DOJ Claims Yale ‘Illegally Discriminates’ Against Asians and Whites
Written by SOURCE on August 14, 2020
A two-year investigation conducted by the Department of Justice finds Yale University’s undergraduate admissions process has been “illegally discriminating” against Asian and white applicants, AP reports.
“Yale grants substantial, and often determinative, preferences based on race to certain racially-favored applicants and relatively and significantly disfavors other applicants because of their race,” Civil Rights Division official Eric Dreiband wrote in the letter to the school. “Yale’s race discrimination imposes undue and unlawful penalties on racially-disfavored applicants, including in particular Asian American and White applicants.”
The DOJ states that white and Asian applicants are one-tenth to one-fourth as likely to be admitted as Black students with similar academic accomplishments.
The investigation stems from a 2016 complaint filed by a coalition of 132 Asian-American organizations, accusing Yale, Dartmouth, and Brown of discrimination in their admission process. The complaint, penned by the Asian American Coalition for Education, argues that the percentage of Asian American students accepted by the three universities has remained the same the last two decades due to their enforcement of racial quotas and caps.

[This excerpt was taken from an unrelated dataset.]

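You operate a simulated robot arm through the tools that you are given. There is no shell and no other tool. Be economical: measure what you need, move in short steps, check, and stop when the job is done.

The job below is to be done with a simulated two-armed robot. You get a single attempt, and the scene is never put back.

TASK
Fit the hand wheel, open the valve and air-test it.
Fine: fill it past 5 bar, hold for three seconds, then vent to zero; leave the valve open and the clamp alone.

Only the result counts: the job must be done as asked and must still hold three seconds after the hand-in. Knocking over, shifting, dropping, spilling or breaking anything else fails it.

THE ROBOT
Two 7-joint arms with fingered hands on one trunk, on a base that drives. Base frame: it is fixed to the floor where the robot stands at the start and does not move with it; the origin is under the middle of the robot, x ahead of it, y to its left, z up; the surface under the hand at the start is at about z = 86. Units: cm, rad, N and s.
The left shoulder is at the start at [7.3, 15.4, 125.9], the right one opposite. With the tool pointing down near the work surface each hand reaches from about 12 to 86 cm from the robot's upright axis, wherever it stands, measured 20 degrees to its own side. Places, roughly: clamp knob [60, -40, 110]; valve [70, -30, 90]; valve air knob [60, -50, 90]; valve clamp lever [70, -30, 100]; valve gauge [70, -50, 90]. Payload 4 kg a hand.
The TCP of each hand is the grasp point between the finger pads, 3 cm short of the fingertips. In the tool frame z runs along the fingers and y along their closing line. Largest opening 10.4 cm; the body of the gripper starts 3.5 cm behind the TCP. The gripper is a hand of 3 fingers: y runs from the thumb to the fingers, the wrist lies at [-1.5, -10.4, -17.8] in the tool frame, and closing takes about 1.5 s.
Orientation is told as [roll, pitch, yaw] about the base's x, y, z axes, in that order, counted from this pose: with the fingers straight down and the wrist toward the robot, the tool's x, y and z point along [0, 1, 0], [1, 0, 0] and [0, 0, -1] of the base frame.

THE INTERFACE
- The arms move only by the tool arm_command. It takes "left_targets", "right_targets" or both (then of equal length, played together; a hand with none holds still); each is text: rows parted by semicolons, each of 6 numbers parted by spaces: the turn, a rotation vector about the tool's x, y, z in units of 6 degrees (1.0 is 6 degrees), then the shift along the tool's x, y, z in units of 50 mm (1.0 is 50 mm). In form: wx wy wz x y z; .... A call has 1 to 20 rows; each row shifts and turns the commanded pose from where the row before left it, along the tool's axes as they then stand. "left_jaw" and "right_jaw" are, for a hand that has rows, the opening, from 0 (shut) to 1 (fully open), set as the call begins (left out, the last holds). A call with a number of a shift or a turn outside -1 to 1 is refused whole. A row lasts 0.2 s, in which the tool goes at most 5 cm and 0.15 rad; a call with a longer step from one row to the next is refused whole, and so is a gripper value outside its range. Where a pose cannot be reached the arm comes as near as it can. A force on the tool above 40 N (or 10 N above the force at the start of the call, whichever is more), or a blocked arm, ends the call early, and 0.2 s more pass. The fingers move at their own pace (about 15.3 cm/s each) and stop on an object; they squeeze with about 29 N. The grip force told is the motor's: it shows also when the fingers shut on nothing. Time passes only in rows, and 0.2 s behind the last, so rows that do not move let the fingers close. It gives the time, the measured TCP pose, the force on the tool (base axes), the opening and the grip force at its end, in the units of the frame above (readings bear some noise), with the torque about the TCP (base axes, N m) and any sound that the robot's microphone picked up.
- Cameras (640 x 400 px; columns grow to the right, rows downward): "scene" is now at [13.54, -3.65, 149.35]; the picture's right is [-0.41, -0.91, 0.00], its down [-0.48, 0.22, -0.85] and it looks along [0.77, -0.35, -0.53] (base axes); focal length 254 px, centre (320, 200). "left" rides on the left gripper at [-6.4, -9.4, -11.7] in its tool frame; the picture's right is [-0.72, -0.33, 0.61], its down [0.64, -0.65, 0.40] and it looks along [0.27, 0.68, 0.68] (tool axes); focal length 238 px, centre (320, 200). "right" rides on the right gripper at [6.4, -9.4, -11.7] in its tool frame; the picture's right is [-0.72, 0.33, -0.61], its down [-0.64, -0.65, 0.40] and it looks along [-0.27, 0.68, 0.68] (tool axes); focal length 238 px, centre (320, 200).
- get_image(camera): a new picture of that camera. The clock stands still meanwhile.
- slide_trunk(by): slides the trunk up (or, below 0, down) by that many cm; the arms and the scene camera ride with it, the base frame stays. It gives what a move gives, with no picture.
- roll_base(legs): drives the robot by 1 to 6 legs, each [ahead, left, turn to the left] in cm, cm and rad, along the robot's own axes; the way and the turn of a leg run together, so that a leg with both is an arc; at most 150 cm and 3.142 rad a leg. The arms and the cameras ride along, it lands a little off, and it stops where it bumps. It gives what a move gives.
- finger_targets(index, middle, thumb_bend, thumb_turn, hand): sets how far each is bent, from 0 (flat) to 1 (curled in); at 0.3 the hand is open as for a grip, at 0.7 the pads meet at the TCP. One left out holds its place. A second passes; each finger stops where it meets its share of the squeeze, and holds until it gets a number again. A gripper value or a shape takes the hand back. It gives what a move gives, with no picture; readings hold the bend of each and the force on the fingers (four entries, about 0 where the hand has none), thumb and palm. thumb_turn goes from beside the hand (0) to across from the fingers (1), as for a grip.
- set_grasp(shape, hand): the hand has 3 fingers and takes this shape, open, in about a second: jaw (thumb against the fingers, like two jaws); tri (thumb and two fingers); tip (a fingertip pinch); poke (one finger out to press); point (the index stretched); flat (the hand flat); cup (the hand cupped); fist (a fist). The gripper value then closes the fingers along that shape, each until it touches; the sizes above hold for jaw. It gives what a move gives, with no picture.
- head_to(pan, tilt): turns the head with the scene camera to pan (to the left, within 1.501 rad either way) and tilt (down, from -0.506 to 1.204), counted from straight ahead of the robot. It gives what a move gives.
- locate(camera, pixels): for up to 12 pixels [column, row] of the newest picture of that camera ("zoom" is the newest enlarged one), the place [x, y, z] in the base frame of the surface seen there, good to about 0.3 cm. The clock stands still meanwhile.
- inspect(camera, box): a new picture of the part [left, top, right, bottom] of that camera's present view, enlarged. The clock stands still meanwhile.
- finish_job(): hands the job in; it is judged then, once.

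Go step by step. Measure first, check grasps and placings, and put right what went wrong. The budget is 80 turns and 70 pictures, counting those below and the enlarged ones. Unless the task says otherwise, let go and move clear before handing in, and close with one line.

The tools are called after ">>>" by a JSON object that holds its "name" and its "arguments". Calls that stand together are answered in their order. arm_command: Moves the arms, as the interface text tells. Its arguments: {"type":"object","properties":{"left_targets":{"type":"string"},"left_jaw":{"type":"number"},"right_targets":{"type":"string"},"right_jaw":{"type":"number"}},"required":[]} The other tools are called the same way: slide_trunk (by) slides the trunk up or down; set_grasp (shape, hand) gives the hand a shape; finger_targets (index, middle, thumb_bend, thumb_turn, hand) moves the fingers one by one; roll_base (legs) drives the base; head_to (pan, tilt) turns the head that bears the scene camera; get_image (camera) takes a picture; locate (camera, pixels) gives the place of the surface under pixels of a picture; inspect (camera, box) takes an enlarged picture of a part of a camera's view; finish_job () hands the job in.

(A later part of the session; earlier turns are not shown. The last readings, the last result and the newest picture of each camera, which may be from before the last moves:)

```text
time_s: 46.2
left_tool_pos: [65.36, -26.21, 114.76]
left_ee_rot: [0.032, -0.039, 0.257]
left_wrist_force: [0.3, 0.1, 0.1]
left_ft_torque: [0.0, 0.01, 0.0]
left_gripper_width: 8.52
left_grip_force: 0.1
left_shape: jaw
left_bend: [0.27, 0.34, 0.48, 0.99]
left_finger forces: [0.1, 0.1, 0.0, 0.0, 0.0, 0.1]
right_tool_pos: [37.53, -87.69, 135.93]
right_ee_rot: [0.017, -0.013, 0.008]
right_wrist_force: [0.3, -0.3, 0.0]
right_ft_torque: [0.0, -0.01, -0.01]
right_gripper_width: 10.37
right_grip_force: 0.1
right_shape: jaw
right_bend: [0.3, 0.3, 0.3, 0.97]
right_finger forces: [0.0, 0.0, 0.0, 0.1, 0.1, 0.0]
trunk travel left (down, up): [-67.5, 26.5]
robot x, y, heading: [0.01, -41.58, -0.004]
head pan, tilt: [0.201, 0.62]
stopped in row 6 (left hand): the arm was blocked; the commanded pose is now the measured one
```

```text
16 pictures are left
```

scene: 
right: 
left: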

The Justice Department’s investigation into Yale continues the Trump administration’s efforts to look into how Ivy League schools are conducting their admission process. The DOJ publicly supported a 2018 lawsuit brought forth by Asian-American students and their families alleging that Harvard University was in violation of Title VI of the Civil Rights Act of 1964, which “requires that public funds, to which all taxpayers of all races [colors, and national origins] contribute, not be spent in any fashion which encourages, entrenches, subsidizes or results in racial [color or national origin] discrimination.”
The Justice Department demands that Yale no longer consider race in their admissions process, but if they continue to do so, the DOJ is requesting the school submit a plan “demonstrating its proposal is narrowly tailored as required by law, including by identifying a date for the end of race discrimination.” Yale, however, stands by their current admission standards, saying, “We are proud of Yale’s admissions practices, and we will not change them on the basis of such a meritless, hasty accusation.”